Recorded data:
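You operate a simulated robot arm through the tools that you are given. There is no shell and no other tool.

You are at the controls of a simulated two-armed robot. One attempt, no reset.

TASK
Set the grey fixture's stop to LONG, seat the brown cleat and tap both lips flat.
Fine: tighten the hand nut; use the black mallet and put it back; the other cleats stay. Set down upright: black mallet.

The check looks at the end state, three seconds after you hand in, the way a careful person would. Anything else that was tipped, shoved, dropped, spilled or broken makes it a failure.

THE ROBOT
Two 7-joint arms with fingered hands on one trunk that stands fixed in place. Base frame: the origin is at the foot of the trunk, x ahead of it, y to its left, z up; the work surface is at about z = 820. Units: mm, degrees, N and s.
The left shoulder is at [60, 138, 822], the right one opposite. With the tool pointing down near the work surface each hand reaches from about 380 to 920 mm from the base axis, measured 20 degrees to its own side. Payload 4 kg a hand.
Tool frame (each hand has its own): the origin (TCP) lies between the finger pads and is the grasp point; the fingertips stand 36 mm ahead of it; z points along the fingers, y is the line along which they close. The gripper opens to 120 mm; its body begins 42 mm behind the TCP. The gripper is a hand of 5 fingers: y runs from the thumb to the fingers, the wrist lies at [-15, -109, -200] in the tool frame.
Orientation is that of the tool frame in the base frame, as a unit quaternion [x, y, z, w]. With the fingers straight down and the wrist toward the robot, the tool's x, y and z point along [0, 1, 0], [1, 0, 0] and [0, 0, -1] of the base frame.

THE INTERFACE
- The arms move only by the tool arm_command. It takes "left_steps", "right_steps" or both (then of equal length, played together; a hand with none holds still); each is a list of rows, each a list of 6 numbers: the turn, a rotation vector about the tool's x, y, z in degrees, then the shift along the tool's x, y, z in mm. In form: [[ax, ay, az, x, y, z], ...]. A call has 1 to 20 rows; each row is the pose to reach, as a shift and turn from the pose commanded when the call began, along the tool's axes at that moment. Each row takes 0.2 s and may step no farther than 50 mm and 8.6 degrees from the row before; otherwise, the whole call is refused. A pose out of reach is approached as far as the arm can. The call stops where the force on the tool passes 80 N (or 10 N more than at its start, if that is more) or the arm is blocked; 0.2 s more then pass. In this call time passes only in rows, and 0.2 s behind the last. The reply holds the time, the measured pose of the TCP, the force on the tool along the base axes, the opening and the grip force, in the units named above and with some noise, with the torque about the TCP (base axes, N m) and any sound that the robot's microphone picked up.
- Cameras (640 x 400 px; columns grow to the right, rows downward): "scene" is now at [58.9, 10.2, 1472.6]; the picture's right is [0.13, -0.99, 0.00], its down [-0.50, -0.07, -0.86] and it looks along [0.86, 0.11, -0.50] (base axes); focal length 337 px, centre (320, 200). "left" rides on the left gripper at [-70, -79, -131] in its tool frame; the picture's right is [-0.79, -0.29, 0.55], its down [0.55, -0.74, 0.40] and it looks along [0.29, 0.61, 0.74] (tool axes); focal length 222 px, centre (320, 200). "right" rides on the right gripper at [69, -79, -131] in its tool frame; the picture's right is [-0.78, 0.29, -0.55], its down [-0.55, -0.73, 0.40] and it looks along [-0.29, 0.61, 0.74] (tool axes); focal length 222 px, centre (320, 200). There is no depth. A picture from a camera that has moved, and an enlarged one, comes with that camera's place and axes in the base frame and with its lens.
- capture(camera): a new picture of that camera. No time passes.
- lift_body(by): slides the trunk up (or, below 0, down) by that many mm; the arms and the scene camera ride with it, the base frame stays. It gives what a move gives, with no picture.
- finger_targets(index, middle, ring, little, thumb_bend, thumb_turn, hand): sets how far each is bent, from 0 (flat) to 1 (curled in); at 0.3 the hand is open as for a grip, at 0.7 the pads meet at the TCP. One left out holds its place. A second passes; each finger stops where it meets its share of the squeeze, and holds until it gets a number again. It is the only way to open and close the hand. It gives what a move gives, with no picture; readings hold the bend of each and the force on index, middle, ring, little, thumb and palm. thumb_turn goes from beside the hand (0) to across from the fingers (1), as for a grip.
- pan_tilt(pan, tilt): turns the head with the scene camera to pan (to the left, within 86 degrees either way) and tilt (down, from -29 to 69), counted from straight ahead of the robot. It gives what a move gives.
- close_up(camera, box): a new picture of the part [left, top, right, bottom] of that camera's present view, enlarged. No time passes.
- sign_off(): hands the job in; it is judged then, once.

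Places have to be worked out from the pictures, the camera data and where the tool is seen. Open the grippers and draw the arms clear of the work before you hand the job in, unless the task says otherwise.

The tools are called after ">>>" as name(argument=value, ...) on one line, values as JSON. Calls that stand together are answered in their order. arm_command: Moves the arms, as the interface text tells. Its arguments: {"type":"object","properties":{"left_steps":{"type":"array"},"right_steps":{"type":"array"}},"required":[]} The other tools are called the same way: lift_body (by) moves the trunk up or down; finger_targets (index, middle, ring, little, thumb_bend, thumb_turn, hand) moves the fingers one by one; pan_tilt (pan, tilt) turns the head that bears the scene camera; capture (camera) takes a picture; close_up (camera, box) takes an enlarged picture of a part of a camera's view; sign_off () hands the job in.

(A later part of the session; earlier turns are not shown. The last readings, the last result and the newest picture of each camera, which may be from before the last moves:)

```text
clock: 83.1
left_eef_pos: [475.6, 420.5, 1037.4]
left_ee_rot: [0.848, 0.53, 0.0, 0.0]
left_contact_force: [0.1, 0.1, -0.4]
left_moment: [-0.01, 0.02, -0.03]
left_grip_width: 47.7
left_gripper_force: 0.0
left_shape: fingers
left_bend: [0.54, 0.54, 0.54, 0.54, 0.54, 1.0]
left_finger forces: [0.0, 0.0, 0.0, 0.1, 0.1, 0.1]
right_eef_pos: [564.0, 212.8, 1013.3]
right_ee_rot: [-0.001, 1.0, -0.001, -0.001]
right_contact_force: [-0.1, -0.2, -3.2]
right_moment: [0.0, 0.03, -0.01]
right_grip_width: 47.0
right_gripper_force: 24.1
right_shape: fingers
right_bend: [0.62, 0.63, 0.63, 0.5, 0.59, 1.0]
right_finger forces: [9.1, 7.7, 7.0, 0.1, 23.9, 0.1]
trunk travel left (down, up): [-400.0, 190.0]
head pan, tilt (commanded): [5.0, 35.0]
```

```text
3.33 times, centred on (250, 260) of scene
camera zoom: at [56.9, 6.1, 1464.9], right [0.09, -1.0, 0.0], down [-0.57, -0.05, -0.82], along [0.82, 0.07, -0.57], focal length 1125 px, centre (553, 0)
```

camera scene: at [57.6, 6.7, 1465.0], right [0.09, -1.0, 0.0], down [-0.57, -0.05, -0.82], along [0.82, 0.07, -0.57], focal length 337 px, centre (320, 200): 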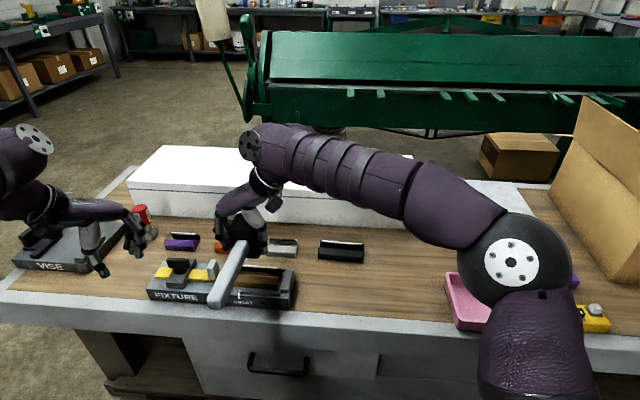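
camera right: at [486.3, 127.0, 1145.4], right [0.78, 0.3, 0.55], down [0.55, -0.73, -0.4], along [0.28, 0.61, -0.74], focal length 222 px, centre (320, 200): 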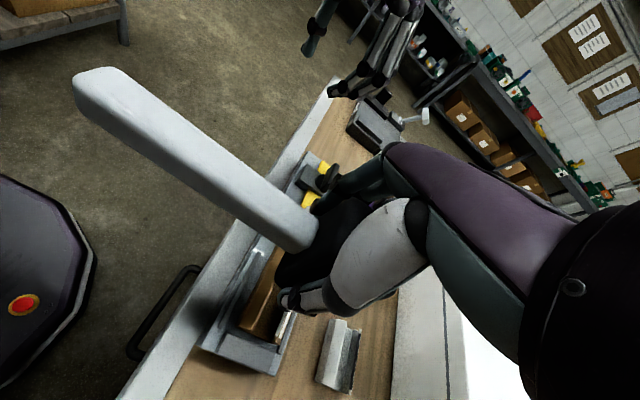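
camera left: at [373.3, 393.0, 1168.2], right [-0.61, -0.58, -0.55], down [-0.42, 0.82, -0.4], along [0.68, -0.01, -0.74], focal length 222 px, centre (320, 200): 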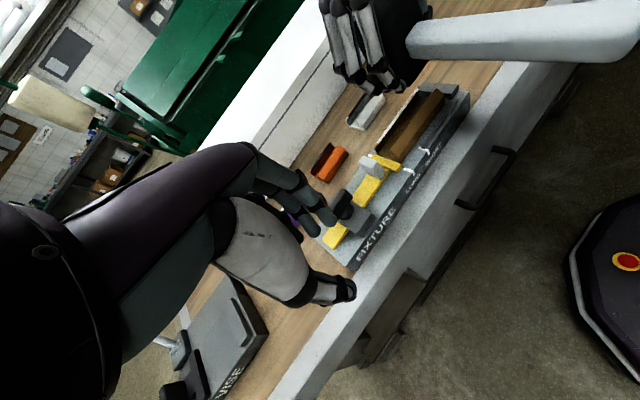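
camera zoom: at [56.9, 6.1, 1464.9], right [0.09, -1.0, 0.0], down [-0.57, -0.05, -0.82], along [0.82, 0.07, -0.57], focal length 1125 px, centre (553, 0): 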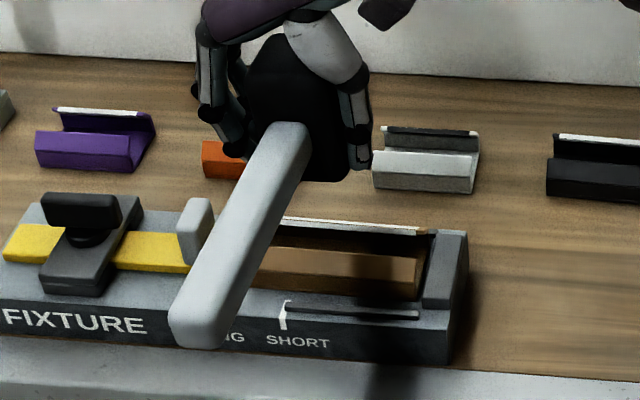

Problem details:
Replicate the material above verbatim; images stay out of the copy. Write them as strings in a JSON array, leaving out blank lines.

Written response:
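[
  "You operate a simulated robot arm through the tools that you are given. There is no shell and no other tool.",
  "You are at the controls of a simulated two-armed robot. One attempt, no reset.",
  "TASK",
  "Set the grey fixture's stop to LONG, seat the brown cleat and tap both lips flat.",
  "Fine: tighten the hand nut; use the black mallet and put it back; the other cleats stay. Set down upright: black mallet.",
  "The check looks at the end state, three seconds after you hand in, the way a careful person would. Anything else that was tipped, shoved, dropped, spilled or broken makes it a failure.",
  "THE ROBOT",
  "Two 7-joint arms with fingered hands on one trunk that stands fixed in place. Base frame: the origin is at the foot of the trunk, x ahead of it, y to its left, z up; the work surface is at about z = 820. Units: mm, degrees, N and s.",
  "The left shoulder is at [60, 138, 822], the right one opposite. With the tool pointing down near the work surface each hand reaches from about 380 to 920 mm from the base axis, measured 20 degrees to its own side. Payload 4 kg a hand.",
  "Tool frame (each hand has its own): the origin (TCP) lies between the finger pads and is the grasp point; the fingertips stand 36 mm ahead of it; z points along the fingers, y is the line along which they close. The gripper opens to 120 mm; its body begins 42 mm behind the TCP. The gripper is a hand of 5 fingers: y runs from the thumb to the fingers, the wrist lies at [-15, -109, -200] in the tool frame.",
  "Orientation is that of the tool frame in the base frame, as a unit quaternion [x, y, z, w]. With the fingers straight down and the wrist toward the robot, the tool's x, y and z point along [0, 1, 0], [1, 0, 0] and [0, 0, -1] of the base frame.",
  "THE INTERFACE",
  "- The arms move only by the tool arm_command. It takes \"left_steps\", \"right_steps\" or both (then of equal length, played together; a hand with none holds still); each is a list of rows, each a list of 6 numbers: the turn, a rotation vector about the tool's x, y, z in degrees, then the shift along the tool's x, y, z in mm. In form: [[ax, ay, az, x, y, z], ...]. A call has 1 to 20 rows; each row is the pose to reach, as a shift and turn from the pose commanded when the call began, along the tool's axes at that moment. Each row takes 0.2 s and may step no farther than 50 mm and 8.6 degrees from the row before; otherwise, the whole call is refused. A pose out of reach is approached as far as the arm can. The call stops where the force on the tool passes 80 N (or 10 N more than at its start, if that is more) or the arm is blocked; 0.2 s more then pass. In this call time passes only in rows, and 0.2 s behind the last. The reply holds the time, the measured pose of the TCP, the force on the tool along the base axes, the opening and the grip force, in the units named above and with some noise, with the torque about the TCP (base axes, N m) and any sound that the robot's microphone picked up.",
  "- Cameras (640 x 400 px; columns grow to the right, rows downward): \"scene\" is now at [58.9, 10.2, 1472.6]; the picture's right is [0.13, -0.99, 0.00], its down [-0.50, -0.07, -0.86] and it looks along [0.86, 0.11, -0.50] (base axes); focal length 337 px, centre (320, 200). \"left\" rides on the left gripper at [-70, -79, -131] in its tool frame; the picture's right is [-0.79, -0.29, 0.55], its down [0.55, -0.74, 0.40] and it looks along [0.29, 0.61, 0.74] (tool axes); focal length 222 px, centre (320, 200). \"right\" rides on the right gripper at [69, -79, -131] in its tool frame; the picture's right is [-0.78, 0.29, -0.55], its down [-0.55, -0.73, 0.40] and it looks along [-0.29, 0.61, 0.74] (tool axes); focal length 222 px, centre (320, 200). There is no depth. A picture from a camera that has moved, and an enlarged one, comes with that camera's place and axes in the base frame and with its lens.",
  "- capture(camera): a new picture of that camera. No time passes.",
  "- lift_body(by): slides the trunk up (or, below 0, down) by that many mm; the arms and the scene camera ride with it, the base frame stays. It gives what a move gives, with no picture.",
  "- finger_targets(index, middle, ring, little, thumb_bend, thumb_turn, hand): sets how far each is bent, from 0 (flat) to 1 (curled in); at 0.3 the hand is open as for a grip, at 0.7 the pads meet at the TCP. One left out holds its place. A second passes; each finger stops where it meets its share of the squeeze, and holds until it gets a number again. It is the only way to open and close the hand. It gives what a move gives, with no picture; readings hold the bend of each and the force on index, middle, ring, little, thumb and palm. thumb_turn goes from beside the hand (0) to across from the fingers (1), as for a grip.",
  "- pan_tilt(pan, tilt): turns the head with the scene camera to pan (to the left, within 86 degrees either way) and tilt (down, from -29 to 69), counted from straight ahead of the robot. It gives what a move gives.",
  "- close_up(camera, box): a new picture of the part [left, top, right, bottom] of that camera's present view, enlarged. No time passes.",
  "- sign_off(): hands the job in; it is judged then, once.",
  "Places have to be worked out from the pictures, the camera data and where the tool is seen. Open the grippers and draw the arms clear of the work before you hand the job in, unless the task says otherwise.",
  "The tools are called after \">>>\" as name(argument=value, ...) on one line, values as JSON. Calls that stand together are answered in their order. arm_command: Moves the arms, as the interface text tells. Its arguments: {\"type\":\"object\",\"properties\":{\"left_steps\":{\"type\":\"array\"},\"right_steps\":{\"type\":\"array\"}},\"required\":[]} The other tools are called the same way: lift_body (by) moves the trunk up or down; finger_targets (index, middle, ring, little, thumb_bend, thumb_turn, hand) moves the fingers one by one; pan_tilt (pan, tilt) turns the head that bears the scene camera; capture (camera) takes a picture; close_up (camera, box) takes an enlarged picture of a part of a camera's view; sign_off () hands the job in.",
  "(A later part of the session; earlier turns are not shown. The last readings, the last result and the newest picture of each camera, which may be from before the last moves:)",
  "```text",
  "clock: 83.1",
  "left_eef_pos: [475.6, 420.5, 1037.4]",
  "left_ee_rot: [0.848, 0.53, 0.0, 0.0]",
  "left_contact_force: [0.1, 0.1, -0.4]",
  "left_moment: [-0.01, 0.02, -0.03]",
  "left_grip_width: 47.7",
  "left_gripper_force: 0.0",
  "left_shape: fingers",
  "left_bend: [0.54, 0.54, 0.54, 0.54, 0.54, 1.0]",
  "left_finger forces: [0.0, 0.0, 0.0, 0.1, 0.1, 0.1]",
  "right_eef_pos: [564.0, 212.8, 1013.3]",
  "right_ee_rot: [-0.001, 1.0, -0.001, -0.001]",
  "right_contact_force: [-0.1, -0.2, -3.2]",
  "right_moment: [0.0, 0.03, -0.01]",
  "right_grip_width: 47.0",
  "right_gripper_force: 24.1",
  "right_shape: fingers",
  "right_bend: [0.62, 0.63, 0.63, 0.5, 0.59, 1.0]",
  "right_finger forces: [9.1, 7.7, 7.0, 0.1, 23.9, 0.1]",
  "trunk travel left (down, up): [-400.0, 190.0]",
  "head pan, tilt (commanded): [5.0, 35.0]",
  "```",
  "```text",
  "3.33 times, centred on (250, 260) of scene",
  "camera zoom: at [56.9, 6.1, 1464.9], right [0.09, -1.0, 0.0], down [-0.57, -0.05, -0.82], along [0.82, 0.07, -0.57], focal length 1125 px, centre (553, 0)",
  "```",
  "camera scene: at [57.6, 6.7, 1465.0], right [0.09, -1.0, 0.0], down [-0.57, -0.05, -0.82], along [0.82, 0.07, -0.57], focal length 337 px, centre (320, 200): ",
  "camera right: at [486.3, 127.0, 1145.4], right [0.78, 0.3, 0.55], down [0.55, -0.73, -0.4], along [0.28, 0.61, -0.74], focal length 222 px, centre (320, 200): ",
  "camera left: at [373.3, 393.0, 1168.2], right [-0.61, -0.58, -0.55], down [-0.42, 0.82, -0.4], along [0.68, -0.01, -0.74], focal length 222 px, centre (320, 200): ",
  "camera zoom: at [56.9, 6.1, 1464.9], right [0.09, -1.0, 0.0], down [-0.57, -0.05, -0.82], along [0.82, 0.07, -0.57], focal length 1125 px, centre (553, 0): "
]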